Su último libro, ¿Será buena persona el cocinero?, llegó a las librerías en febrero pasado. Se trata de una recopilación de las columnas que había publicado entre 2019 y 2021 en El País Semanal, donde llevaba casi dos décadas ocupando la última página. Más de 900 domingos, le gustaba recordar, entre puntilloso y resignado, por “no haber convencido nunca a nadie de nada”. Durante años fue el último colaborador regular que enviaba a la redacción sus artículos por fax. Su única concesión tecnológica fue pasar a enviarlos por WhatsApp después de fotografiar los folios que salían de una Olimpia Carrera Deluxe a la que, con ironía, vinculaba el destino de su obra: el día que fallara la máquina de escribir, lo dejaría.
“Si me consideran, me alegro, lo agradezco, pero si no me consideran, no me importa”, declaró en mayo, en una de las últimas entrevistas que concedió. “En mi caso todo lo que tenía que pasar, ya ha pasado en gran medida. No me puedo quejar, he tenido mucha suerte”. Era consciente de que sus libros están en la historia de la literatura y, a la vez, en miles de bibliotecas y en el imaginario de infinidad de lectores. Pese a todo, decía no preocuparle el destino de sus novelas: “La posteridad es un concepto del pasado, valga la contradicción aparente. Hoy en día no tiene el menor sentido. Todo se queda viejo a una velocidad excesiva. Cuántos autores, en cuanto mueren, pasan a un olvido inmediato”. Vista la conmoción que ha producido la noticia de su muerte (hasta el Real Madrid expresó sus condolencias), no es aventurado decir que no será su caso.

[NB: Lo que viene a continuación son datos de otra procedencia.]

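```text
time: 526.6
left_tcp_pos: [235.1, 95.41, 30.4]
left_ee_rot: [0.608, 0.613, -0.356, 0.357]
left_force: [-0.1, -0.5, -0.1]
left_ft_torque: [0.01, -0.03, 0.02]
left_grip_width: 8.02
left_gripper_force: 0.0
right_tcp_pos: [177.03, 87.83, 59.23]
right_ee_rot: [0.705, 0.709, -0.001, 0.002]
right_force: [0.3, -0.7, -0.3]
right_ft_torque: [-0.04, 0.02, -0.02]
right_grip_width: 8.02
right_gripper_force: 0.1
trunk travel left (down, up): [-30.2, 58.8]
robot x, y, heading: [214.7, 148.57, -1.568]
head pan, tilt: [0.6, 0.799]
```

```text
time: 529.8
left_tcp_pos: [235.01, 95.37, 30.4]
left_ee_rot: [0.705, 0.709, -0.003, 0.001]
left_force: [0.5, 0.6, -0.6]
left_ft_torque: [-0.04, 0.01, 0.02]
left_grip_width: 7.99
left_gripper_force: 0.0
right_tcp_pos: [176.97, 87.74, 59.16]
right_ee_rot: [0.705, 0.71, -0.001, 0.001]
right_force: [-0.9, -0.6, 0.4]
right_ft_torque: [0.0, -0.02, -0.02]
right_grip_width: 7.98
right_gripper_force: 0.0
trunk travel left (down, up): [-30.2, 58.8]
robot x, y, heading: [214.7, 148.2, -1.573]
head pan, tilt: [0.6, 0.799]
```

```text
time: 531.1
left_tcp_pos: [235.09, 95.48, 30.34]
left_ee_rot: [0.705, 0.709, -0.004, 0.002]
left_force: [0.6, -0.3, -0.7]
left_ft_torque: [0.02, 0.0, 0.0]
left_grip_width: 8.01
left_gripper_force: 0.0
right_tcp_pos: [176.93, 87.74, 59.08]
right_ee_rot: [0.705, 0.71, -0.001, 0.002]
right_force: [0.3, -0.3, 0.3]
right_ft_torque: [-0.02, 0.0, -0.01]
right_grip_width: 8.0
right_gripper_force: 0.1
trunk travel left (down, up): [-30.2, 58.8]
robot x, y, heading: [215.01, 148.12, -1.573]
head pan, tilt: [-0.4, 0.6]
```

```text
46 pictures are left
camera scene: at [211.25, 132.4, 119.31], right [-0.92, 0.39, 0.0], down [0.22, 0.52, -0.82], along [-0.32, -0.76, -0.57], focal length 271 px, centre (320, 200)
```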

Gran aficionado al fútbol y al cine, fue un columnista polémico y un novelista respetado por sus pares y reverenciado por los lectores. Le gustaba firmar en la Feria del libro de Madrid. Una vez abiertas las puertas de su estudio, su atención no distinguía entre ilustres y meritorios, redactores, fotógrafos o becarios.
Sometido a una dolorosa operación de espalda poco antes de la pandemia, pasó sus últimos años recluido entre su casa de la plaza de la Villa de Madrid, atiborrada de libros, películas y soldaditos de plomo, y la de su esposa, Carme López Mercader, en Sant Cugat (Barcelona). Allí tenía como vecino al cervantista Francisco Rico, fumador empedernido como él, personaje “real” en algunos de sus relatos y encargado de responder al discurso con el que ingresó en la RAE en 2008: Sobre la dificultad de contar. La novela que tenía en mente no pasó de las primeras líneas. Al cansancio de haber escrito cuatro en la última década, se le sumó la afección pulmonar que lo llevó al coma y, finalmente, a la muerte. El día 20 habría cumplido 71 años.
Tradujo además a importantes autores anglosajones como Thomas Hardy, Joseph Conrad, Laurence Sterne, Yeats, Robert L. Stevenson y Thomas Browne.
En los últimos tiempos fueron escasas sus apariciones públicas y entrevistas, aunque seguía publicando libros y artículos periodísticos.